# RECORDED INFORMATION
-- start --

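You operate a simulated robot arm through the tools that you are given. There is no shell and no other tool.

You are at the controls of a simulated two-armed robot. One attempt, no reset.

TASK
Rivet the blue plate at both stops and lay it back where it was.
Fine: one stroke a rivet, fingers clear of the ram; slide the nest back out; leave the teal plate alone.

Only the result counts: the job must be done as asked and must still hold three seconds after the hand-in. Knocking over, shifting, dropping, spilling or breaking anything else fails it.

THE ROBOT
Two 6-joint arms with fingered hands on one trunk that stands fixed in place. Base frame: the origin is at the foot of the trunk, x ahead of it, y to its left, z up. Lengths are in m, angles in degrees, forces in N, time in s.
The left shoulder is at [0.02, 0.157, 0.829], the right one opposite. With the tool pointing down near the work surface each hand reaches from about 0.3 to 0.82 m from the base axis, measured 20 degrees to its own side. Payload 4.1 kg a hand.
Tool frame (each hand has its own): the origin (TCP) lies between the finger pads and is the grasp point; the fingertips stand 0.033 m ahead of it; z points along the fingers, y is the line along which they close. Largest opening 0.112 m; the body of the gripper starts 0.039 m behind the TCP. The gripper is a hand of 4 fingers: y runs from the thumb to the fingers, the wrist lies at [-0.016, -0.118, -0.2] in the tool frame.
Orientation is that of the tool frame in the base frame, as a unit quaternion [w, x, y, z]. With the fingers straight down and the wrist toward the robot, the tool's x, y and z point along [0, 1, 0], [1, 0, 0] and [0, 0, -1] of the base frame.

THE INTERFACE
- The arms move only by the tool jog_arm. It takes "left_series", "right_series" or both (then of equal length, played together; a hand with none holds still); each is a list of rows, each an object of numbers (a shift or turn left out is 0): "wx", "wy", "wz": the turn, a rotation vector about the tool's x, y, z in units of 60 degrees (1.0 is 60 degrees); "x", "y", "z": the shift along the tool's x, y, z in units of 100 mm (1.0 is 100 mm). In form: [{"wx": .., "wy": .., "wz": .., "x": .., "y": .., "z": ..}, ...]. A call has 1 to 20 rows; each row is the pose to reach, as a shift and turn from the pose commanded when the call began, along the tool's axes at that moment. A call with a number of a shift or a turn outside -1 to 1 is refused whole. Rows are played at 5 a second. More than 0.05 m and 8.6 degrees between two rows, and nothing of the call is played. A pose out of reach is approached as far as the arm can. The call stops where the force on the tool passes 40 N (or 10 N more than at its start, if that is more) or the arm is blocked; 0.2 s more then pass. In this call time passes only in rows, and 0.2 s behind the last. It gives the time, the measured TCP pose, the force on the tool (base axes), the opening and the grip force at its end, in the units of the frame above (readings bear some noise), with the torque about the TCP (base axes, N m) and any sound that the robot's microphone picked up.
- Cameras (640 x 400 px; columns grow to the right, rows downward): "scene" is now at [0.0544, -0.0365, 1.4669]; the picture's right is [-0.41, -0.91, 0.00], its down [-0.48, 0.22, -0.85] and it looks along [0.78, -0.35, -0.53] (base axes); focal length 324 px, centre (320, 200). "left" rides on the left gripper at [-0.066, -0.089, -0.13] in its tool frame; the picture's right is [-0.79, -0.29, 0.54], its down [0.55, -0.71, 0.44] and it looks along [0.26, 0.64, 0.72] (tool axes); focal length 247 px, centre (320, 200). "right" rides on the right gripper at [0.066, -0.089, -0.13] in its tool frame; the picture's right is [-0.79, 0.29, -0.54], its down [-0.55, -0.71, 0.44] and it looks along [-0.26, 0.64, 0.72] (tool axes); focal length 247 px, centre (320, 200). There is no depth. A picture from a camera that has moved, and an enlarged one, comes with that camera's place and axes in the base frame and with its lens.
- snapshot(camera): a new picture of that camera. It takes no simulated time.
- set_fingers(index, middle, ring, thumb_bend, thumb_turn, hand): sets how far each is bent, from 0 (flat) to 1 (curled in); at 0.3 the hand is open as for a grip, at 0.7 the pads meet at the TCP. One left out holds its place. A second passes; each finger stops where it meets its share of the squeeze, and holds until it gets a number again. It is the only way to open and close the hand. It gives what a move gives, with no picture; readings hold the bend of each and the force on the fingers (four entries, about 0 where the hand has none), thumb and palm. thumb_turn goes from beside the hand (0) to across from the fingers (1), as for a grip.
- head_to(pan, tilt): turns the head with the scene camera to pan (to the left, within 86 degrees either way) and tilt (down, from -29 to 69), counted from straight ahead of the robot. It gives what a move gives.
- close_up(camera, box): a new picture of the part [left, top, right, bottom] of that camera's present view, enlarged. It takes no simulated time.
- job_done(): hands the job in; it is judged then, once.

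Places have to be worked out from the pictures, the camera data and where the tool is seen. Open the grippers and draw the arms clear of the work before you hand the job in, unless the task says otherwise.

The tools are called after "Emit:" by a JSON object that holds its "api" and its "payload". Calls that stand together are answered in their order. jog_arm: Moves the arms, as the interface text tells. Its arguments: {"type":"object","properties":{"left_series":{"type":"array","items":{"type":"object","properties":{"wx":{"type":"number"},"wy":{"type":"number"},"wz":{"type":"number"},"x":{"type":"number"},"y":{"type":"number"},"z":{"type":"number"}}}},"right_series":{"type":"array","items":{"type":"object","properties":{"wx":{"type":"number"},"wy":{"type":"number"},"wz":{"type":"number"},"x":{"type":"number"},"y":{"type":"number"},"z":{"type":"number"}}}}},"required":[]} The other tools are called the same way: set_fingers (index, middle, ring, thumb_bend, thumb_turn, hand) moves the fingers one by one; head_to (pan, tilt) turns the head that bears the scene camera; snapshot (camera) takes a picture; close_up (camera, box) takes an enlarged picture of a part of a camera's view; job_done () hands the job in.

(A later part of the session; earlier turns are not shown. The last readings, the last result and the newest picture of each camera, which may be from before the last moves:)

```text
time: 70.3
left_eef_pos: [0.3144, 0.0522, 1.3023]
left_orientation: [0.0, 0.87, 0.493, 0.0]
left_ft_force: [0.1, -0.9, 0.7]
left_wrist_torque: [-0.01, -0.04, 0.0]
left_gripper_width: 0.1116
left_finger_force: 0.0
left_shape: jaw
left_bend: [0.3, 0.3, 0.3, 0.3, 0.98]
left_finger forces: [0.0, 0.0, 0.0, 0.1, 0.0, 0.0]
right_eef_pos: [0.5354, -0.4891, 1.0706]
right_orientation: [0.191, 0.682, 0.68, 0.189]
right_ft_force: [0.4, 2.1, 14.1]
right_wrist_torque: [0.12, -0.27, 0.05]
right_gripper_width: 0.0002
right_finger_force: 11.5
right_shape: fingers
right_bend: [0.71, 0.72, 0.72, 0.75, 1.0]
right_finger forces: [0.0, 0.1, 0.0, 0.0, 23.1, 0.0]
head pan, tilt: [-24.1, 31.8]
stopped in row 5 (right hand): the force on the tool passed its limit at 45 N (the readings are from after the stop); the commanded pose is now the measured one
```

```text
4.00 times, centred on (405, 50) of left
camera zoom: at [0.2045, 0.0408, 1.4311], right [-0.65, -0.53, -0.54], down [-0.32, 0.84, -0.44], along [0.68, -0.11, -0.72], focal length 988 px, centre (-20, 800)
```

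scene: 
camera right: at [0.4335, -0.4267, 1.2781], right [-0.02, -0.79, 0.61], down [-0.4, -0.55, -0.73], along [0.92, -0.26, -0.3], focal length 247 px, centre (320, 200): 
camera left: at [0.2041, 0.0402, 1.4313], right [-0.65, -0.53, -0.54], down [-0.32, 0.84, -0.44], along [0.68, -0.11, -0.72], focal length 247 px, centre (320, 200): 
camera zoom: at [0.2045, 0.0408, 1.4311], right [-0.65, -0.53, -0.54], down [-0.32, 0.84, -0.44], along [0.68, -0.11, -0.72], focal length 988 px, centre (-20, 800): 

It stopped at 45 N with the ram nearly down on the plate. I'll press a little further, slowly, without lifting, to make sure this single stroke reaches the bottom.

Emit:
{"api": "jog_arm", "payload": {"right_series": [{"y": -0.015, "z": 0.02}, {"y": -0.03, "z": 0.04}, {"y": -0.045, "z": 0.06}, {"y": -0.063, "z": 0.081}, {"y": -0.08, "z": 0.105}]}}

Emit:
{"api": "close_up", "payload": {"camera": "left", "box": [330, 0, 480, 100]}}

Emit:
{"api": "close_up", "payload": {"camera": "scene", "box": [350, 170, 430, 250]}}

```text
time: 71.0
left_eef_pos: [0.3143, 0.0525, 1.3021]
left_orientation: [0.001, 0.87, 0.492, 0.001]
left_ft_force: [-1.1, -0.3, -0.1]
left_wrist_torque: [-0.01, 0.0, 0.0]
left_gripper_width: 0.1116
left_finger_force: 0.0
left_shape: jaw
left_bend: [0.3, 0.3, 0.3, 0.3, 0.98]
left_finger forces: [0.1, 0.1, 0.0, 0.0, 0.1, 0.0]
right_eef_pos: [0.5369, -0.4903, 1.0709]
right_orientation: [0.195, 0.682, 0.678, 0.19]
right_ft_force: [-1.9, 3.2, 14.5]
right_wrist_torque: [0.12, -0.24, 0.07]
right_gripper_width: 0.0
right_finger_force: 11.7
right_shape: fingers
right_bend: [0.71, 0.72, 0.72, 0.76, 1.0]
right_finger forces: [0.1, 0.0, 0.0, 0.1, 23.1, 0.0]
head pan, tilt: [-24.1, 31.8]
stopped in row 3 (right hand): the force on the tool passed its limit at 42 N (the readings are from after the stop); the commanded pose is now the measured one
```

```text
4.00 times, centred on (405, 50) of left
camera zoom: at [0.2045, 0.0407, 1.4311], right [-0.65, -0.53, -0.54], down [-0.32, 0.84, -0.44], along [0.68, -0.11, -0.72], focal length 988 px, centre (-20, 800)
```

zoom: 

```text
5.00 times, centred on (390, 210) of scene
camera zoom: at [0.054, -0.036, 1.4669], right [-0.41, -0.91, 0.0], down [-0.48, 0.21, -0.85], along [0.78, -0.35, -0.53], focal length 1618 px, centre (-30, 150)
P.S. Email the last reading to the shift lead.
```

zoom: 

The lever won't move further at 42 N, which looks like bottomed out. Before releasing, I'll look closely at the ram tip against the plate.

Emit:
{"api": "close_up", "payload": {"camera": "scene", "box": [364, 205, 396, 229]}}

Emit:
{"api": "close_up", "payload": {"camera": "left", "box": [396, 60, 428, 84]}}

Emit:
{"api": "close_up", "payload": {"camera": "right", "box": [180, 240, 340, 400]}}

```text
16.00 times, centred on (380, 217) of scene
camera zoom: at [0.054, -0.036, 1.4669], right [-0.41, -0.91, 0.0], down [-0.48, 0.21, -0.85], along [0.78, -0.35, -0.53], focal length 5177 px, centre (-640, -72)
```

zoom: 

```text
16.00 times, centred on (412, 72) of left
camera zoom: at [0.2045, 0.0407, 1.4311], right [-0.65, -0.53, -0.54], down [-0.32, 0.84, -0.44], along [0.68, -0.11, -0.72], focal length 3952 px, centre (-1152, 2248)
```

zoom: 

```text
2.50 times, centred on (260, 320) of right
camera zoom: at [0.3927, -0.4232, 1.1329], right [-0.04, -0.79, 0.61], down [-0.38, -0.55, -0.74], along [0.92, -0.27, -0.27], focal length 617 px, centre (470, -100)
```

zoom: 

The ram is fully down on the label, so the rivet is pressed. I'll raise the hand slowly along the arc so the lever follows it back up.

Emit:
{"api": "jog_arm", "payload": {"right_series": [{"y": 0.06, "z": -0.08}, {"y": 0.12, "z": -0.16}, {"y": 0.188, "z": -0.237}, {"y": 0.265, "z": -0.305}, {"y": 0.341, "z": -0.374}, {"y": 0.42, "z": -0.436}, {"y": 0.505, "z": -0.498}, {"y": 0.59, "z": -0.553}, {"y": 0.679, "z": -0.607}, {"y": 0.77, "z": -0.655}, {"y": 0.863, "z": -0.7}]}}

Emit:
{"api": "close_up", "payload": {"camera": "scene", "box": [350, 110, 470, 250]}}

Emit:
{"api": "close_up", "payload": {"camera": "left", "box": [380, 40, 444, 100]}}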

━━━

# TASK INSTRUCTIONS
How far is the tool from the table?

-- end --

# TASK INSTRUCTIONS
Look through the listing above and count the lines where the string "centred" appears. Report the number only.

# WRITTEN RESPONSE
6